The fact America is a major supplier of zinc, though, carries a lot of weight in this area; meaning, the cost reduction is significant; and, like gasoline, uses the surrounding air as its catalyst. Even if lithium was used as a metal-air battery, it would still suffer the cost disadvantage.

DRIVING RANGE is the real stickler, though. A Chevy Volt handles this issue by always driving electric, but electric-only for the first 35-40 miles, while the rest of the range has to be extended by the generator engine which feeds the battery as you drive. Other full EVs like the Ford Focus EV and the Nissan Leaf have a range of 100 miles, but need a fast charge from somewhere to complete a long trip. And Tesla has range, but the cost is beyond most pocketbooks, which gets back to the first point.

The proposed zinc-air battery tech of EOS Energy Storage would have a much longer range than lithium-ion within the same battery volume, as in 340 miles, equivalent to an average IC engine. For the record, packaging volume seems to be somewhere in the 300 liter area, as noted by Hellman and his accounts with various OEM engineers. His vision for the next generation of zinc-air is to be half of that.

SAFETY is always a consideration, as it should be. Fact is, even gasoline engines have a record of multiple fires, but it is still deemed acceptable; while a single fire involving a single Volt induced by government testing gets most of the press. Yes, hypocrisy abounds.

For certain, though, zinc-air is safe and has no toxicity involved, as the main components are zinc and air, and a unique electrolyte with a chemical similarity to liquid toothpaste.
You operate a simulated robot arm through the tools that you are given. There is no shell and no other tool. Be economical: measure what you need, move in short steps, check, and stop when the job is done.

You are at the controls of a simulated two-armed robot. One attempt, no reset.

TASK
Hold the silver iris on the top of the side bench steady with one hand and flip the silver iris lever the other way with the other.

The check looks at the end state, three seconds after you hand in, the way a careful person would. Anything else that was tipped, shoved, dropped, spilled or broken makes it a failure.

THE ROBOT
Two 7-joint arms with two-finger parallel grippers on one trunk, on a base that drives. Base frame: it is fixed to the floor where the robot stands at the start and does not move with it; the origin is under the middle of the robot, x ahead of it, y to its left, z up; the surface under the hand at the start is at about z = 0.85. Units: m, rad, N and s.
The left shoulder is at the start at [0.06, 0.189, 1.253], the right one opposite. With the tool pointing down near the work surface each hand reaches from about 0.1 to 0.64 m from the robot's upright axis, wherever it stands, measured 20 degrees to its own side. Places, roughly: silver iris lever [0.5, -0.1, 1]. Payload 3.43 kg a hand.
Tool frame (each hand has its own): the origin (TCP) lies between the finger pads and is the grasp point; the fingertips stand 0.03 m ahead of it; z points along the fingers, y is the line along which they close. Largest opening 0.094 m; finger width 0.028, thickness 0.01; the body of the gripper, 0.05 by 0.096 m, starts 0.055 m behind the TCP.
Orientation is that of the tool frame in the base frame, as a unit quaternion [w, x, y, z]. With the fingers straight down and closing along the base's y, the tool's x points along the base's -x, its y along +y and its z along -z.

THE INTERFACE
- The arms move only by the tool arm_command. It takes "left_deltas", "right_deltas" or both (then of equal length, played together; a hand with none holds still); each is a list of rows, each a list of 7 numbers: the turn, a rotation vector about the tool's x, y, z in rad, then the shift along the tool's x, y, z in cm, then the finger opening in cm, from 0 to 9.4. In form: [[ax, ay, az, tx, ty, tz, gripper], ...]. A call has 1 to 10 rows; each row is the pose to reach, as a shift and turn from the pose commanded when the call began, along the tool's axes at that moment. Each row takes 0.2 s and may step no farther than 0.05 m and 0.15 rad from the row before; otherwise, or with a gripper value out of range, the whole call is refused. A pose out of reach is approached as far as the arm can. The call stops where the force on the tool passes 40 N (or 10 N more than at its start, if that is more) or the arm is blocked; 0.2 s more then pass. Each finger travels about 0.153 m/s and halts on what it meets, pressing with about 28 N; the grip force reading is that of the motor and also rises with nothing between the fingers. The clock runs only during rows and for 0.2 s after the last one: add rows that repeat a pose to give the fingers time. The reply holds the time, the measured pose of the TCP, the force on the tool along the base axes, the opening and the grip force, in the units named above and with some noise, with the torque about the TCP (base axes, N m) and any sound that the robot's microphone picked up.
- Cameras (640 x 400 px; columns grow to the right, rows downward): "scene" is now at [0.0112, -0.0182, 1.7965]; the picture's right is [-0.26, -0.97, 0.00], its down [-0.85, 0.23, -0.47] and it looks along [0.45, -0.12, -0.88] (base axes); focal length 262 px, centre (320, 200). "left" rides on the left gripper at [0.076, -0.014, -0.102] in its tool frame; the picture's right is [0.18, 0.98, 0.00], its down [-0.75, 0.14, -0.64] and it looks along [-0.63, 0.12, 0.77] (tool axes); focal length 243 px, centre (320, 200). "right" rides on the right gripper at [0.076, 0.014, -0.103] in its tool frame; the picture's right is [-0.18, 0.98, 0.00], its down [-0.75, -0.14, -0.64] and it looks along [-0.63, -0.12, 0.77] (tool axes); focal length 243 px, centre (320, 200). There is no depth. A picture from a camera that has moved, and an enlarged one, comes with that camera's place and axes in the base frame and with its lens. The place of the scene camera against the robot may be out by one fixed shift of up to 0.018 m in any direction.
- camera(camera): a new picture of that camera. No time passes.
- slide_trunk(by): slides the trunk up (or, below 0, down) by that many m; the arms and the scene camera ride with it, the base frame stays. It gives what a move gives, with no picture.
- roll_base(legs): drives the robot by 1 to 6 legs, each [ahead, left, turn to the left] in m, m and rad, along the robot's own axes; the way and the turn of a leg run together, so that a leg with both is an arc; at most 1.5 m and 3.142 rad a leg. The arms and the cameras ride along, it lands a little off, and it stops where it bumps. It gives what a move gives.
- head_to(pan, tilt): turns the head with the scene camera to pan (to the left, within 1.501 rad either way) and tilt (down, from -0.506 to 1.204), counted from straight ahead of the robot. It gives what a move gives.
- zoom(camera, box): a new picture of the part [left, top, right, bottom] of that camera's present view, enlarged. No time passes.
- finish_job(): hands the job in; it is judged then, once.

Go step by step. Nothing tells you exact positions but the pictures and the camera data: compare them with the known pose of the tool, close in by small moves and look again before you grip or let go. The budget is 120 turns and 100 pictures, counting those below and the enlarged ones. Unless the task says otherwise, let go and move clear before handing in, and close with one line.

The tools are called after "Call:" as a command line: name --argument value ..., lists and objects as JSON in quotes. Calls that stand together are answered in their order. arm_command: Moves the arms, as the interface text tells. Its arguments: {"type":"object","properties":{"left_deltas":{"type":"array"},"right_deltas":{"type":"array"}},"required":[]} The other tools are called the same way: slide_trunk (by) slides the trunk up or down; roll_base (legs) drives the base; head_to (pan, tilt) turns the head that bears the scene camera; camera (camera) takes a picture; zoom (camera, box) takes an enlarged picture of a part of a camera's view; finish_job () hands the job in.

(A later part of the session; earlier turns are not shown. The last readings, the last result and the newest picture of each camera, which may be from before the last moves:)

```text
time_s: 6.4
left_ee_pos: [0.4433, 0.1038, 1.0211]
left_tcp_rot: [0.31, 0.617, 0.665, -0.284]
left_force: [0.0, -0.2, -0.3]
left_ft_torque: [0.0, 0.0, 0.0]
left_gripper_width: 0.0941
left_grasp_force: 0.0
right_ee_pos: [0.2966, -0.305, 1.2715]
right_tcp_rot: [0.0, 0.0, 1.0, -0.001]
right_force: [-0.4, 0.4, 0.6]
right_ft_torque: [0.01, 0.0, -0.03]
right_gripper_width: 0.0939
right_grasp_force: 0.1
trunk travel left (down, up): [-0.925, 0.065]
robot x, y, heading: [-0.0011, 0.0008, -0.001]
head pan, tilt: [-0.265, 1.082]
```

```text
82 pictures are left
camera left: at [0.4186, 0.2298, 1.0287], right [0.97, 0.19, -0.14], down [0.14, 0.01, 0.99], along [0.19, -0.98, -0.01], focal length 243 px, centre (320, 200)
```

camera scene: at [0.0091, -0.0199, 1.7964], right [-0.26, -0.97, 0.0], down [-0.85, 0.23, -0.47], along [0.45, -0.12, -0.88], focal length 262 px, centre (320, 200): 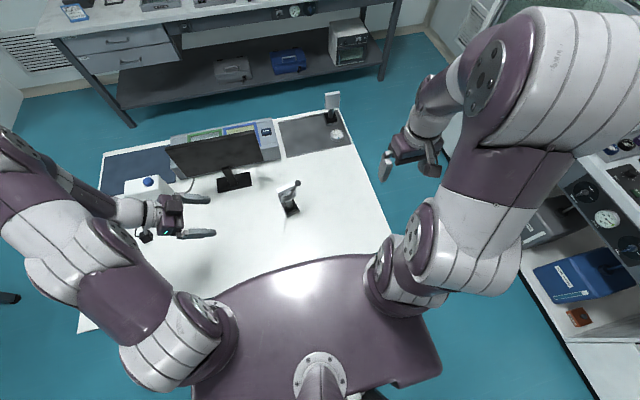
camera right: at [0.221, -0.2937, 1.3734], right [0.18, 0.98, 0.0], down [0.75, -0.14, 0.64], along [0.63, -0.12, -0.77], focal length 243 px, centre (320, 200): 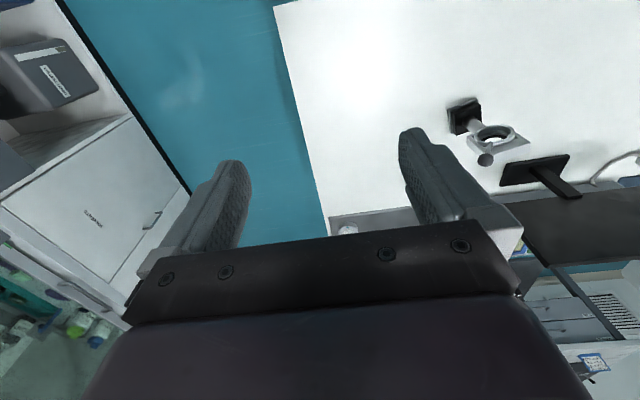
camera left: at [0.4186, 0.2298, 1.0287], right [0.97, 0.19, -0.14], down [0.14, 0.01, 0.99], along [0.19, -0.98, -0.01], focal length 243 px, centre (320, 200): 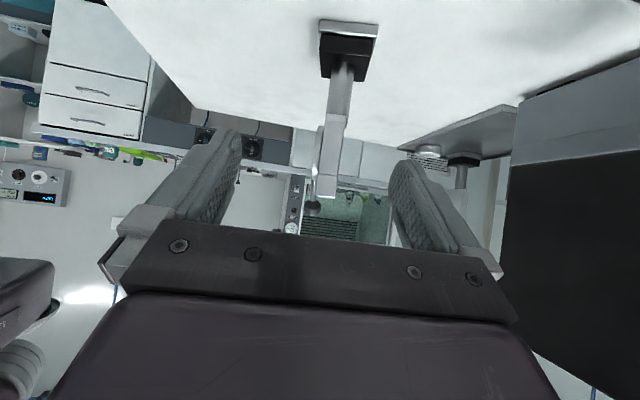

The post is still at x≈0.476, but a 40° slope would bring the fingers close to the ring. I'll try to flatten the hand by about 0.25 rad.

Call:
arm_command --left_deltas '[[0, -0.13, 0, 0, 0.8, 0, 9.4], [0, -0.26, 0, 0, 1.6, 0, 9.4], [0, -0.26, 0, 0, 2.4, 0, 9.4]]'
REFUEL CAPABILITY is next. Nobody wants to give up their life’s pace that includes less than ten minutes at the gasoline pump. Well, with zinc-air, that is a distinct possibility, because the new tech of EOS Energy has the zinc-air battery capable of being electrically recharged; a feat that was a major hurdle just a few years ago. The fuel, zinc, can also be rendered in a colloidal suspension within a fluid electrolyte which can be refilled much like fluid gasoline.

Overall Assessment

The four noted limitations seem to say that lithium-ion is a transition technology, not a final choice for best of breed. Furthermore, Hellman told me that evolving consensus among OEMs is also saying that Li-ion is not a long-term solution.

If that is true, then why not consider zinc-air? Of course the end drive seems to be toward hydrogen, but that requires an energy source for conversion. Zinc is merely mined like iron.

Furthermore, I noted that lithium’s very limitation in supply in America makes it eventually as dangerous as foreign oil. China has already placed limits on exports of rare earth materials.

Hellman admitted that one feature of zinc-air is still a hurdle, though, but not one that is insurmountable. Fact is, zinc-air batteries do not discharge well under immediate-demand conditions as do lithium-ion batteries. He referred to sudden acceleration conditions. To solve that issue, a high-tech, lead-acid battery is used, much like an ultra capacitor, but at significantly lower cost. Recall my own article on Axion Power with their PbC electrodes which extend the power and range of lead-acid batteries. Read: Axion Power to improve stop-start systems with new PbC battery electrode. Well, this is such an application, aside from the stop-start for IC engines. EOS Energy has its own tech in this area, too.

Mr. Helleman was very cautious in explaining to me that EOS Energy is not in the business nor intends to be in the business of making production auto batteries, but in grid storage; as that is its primary business. However, he also made it clear that the company desires very much to work in 2012 with automotive OEMs and any of its tiered suppliers to co-develop their proprietary and intellectual properties into a viable automotive battery product.

The technology is here; and it’s not rocket science demanding a moon shot. Along with a good weight reduction program for auto bodies, it seems all that’s required to get zinc-air into cars are some people in the auto industry to get their heads together.

Imagine getting a full-sized EV on the road at a cost the masses might finally be able to afford. We can only hope this happens sooner, rather than later.